(Data block)
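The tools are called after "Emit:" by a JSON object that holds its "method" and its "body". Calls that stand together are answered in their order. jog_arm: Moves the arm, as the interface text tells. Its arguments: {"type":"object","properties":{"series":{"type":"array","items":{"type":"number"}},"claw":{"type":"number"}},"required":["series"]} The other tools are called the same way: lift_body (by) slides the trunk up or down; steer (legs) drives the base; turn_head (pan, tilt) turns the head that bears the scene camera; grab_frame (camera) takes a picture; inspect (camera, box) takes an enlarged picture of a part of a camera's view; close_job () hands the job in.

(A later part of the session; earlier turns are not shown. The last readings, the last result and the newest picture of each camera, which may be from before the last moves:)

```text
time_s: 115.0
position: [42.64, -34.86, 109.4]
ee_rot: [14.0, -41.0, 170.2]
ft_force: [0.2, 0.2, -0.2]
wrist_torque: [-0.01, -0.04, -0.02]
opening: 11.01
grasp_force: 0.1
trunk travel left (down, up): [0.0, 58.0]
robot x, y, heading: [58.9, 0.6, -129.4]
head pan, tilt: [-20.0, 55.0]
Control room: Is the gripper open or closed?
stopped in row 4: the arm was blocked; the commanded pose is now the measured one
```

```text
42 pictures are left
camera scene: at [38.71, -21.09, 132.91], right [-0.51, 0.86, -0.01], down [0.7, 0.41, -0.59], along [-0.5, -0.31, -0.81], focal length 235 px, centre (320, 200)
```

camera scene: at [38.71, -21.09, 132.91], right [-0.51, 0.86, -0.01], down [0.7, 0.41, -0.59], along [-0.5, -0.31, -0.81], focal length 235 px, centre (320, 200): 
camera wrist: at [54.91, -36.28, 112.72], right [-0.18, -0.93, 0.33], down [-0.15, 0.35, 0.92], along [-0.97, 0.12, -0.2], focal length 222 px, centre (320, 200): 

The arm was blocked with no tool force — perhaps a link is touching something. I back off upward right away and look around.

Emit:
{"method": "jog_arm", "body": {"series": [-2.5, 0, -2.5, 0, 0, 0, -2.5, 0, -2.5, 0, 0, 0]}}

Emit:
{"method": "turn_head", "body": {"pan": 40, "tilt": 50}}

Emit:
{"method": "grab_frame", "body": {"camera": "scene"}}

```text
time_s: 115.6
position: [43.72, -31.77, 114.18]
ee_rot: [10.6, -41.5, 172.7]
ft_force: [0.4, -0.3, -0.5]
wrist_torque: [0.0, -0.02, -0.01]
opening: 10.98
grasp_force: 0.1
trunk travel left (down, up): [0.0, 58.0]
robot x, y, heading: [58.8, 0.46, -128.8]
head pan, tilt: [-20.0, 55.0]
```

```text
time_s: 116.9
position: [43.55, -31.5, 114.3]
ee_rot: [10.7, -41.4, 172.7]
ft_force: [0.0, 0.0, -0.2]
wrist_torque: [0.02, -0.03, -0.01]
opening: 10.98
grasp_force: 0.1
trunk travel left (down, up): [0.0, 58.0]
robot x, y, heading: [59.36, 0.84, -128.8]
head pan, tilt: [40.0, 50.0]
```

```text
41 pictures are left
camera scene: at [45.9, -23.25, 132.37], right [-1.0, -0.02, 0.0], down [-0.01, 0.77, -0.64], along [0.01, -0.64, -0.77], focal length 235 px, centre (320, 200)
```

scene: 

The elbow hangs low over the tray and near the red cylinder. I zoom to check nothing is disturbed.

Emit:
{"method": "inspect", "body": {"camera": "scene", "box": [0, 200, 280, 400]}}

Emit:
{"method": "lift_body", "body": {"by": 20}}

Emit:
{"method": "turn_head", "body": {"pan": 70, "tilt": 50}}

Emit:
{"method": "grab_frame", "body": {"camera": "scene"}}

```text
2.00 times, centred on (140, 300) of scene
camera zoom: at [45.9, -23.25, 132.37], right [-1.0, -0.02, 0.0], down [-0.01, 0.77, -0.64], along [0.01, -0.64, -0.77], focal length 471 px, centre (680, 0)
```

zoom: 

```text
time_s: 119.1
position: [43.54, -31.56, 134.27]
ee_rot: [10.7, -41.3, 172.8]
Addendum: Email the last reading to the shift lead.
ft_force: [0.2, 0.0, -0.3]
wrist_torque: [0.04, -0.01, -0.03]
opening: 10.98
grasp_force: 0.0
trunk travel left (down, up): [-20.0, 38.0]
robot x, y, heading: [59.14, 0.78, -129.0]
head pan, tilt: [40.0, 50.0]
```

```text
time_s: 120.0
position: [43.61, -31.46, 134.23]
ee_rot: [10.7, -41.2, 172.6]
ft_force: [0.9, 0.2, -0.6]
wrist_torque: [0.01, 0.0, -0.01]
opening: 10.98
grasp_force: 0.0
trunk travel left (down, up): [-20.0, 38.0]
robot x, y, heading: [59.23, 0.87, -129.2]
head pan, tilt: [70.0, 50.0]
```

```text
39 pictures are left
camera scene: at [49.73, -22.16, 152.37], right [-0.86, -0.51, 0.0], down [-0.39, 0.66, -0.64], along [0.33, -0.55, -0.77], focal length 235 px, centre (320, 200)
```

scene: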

(What you will do) Return all of the data exactly as it reads.

(Solution to this task)
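The tools are called after "Emit:" by a JSON object that holds its "method" and its "body". Calls that stand together are answered in their order. jog_arm: Moves the arm, as the interface text tells. Its arguments: {"type":"object","properties":{"series":{"type":"array","items":{"type":"number"}},"claw":{"type":"number"}},"required":["series"]} The other tools are called the same way: lift_body (by) slides the trunk up or down; steer (legs) drives the base; turn_head (pan, tilt) turns the head that bears the scene camera; grab_frame (camera) takes a picture; inspect (camera, box) takes an enlarged picture of a part of a camera's view; close_job () hands the job in.

(A later part of the session; earlier turns are not shown. The last readings, the last result and the newest picture of each camera, which may be from before the last moves:)

```text
time_s: 115.0
position: [42.64, -34.86, 109.4]
ee_rot: [14.0, -41.0, 170.2]
ft_force: [0.2, 0.2, -0.2]
wrist_torque: [-0.01, -0.04, -0.02]
opening: 11.01
grasp_force: 0.1
trunk travel left (down, up): [0.0, 58.0]
robot x, y, heading: [58.9, 0.6, -129.4]
head pan, tilt: [-20.0, 55.0]
Control room: Is the gripper open or closed?
stopped in row 4: the arm was blocked; the commanded pose is now the measured one
```

```text
42 pictures are left
camera scene: at [38.71, -21.09, 132.91], right [-0.51, 0.86, -0.01], down [0.7, 0.41, -0.59], along [-0.5, -0.31, -0.81], focal length 235 px, centre (320, 200)
```

camera scene: at [38.71, -21.09, 132.91], right [-0.51, 0.86, -0.01], down [0.7, 0.41, -0.59], along [-0.5, -0.31, -0.81], focal length 235 px, centre (320, 200): 
camera wrist: at [54.91, -36.28, 112.72], right [-0.18, -0.93, 0.33], down [-0.15, 0.35, 0.92], along [-0.97, 0.12, -0.2], focal length 222 px, centre (320, 200): 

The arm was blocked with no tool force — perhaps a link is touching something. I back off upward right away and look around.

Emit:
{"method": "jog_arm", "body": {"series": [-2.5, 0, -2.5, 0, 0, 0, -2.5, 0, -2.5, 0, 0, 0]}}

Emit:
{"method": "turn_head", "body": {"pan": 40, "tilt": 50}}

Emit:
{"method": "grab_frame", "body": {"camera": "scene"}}

```text
time_s: 115.6
position: [43.72, -31.77, 114.18]
ee_rot: [10.6, -41.5, 172.7]
ft_force: [0.4, -0.3, -0.5]
wrist_torque: [0.0, -0.02, -0.01]
opening: 10.98
grasp_force: 0.1
trunk travel left (down, up): [0.0, 58.0]
robot x, y, heading: [58.8, 0.46, -128.8]
head pan, tilt: [-20.0, 55.0]
```

```text
time_s: 116.9
position: [43.55, -31.5, 114.3]
ee_rot: [10.7, -41.4, 172.7]
ft_force: [0.0, 0.0, -0.2]
wrist_torque: [0.02, -0.03, -0.01]
opening: 10.98
grasp_force: 0.1
trunk travel left (down, up): [0.0, 58.0]
robot x, y, heading: [59.36, 0.84, -128.8]
head pan, tilt: [40.0, 50.0]
```

```text
41 pictures are left
camera scene: at [45.9, -23.25, 132.37], right [-1.0, -0.02, 0.0], down [-0.01, 0.77, -0.64], along [0.01, -0.64, -0.77], focal length 235 px, centre (320, 200)
```

scene: 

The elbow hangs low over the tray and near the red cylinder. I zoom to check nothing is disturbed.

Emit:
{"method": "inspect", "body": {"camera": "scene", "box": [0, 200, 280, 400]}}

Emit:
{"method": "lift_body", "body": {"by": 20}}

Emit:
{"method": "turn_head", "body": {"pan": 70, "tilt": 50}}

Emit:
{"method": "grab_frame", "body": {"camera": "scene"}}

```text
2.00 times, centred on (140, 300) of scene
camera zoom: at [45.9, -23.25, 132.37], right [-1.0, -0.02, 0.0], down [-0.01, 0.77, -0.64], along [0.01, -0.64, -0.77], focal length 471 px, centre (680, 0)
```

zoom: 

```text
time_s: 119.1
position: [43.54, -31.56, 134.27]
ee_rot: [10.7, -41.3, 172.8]
Addendum: Email the last reading to the shift lead.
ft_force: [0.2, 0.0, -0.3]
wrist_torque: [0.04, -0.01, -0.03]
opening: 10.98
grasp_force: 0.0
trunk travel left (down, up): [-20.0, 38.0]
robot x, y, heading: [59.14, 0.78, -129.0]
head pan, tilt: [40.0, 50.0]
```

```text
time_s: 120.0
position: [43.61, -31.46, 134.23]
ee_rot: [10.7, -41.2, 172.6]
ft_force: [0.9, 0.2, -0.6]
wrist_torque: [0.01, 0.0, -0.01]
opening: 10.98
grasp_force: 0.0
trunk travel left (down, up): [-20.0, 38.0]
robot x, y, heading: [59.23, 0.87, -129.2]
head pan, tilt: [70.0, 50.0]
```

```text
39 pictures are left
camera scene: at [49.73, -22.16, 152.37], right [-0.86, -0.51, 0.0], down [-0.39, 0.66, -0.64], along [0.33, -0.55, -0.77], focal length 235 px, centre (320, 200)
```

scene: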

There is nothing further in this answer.